#GeledésnoDebate: “O racismo é preponderante para a perpetuação do feminicídio”

O Portal do Geledés inicia a partir deste domingo (10), a coluna GELEDÉS NO DEBATE em que um/ uma convidado (a) discute as principais temáticas da semana.

Nossa primeira entrevistada é Débora Prado, jornalista da Agência Patrícia Galvão e uma das participantes do Dossiê Femininicídio.

Débora aprofunda a discussão sobre dois temas que chamaram atenção na questão de gênero: 2018 deverá ser o ano mais violento na história do México e o Atlas da Violência 2018, divulgado na terça-feira 5, em que aponta diferença de 71% na taxa de homicídios entre mulheres negras e não-negras e ainda aponta Roraima como o Estado mais letal para mulheres e meninas.

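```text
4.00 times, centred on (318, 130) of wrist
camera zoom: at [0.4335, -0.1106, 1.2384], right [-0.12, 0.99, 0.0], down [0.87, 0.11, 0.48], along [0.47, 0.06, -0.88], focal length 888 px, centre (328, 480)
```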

Débora aprofunda a discussão sobre dois temas que chamaram atenção na questão de gênero (Foto: Luciana Araujo/Agencia Patrícia Galvão)

Geledés- Se a tendência de aumento de feminicídio continuar no México, o país alcançará o maior índice de casos em sua história. Essa tendência de violência contra mulheres pode se verificar também no Brasil? De que forma?

Débora Prado – A questão das estatísticas sobre o feminicídio no Brasil ainda é um grande desafio, uma vez que a tipificação do feminicídio como um crime no Código Penal ainda é recente, de 2015. O poder público não criou, de um modo geral, um banco de dados nacional nessa frente, como recomendam os tratados e convenções internacionais que o país ratificou. Com isso, ainda é difícil saber de forma acurada a quantidade de feminicídios no Brasil e fazer essa comparação no tempo ou mesmo conhecer melhor suas características e os contextos em que ocorrem pra pensar e aprimorar políticas de prevenção. Nesse contexto em que nomeamos recentemente essa morte discriminatória como feminicídio é difícil até mesmo saber se há um aumento de fato ou se já acontecia, mas não era registrado como feminicídio, como decorrente da violência de gênero.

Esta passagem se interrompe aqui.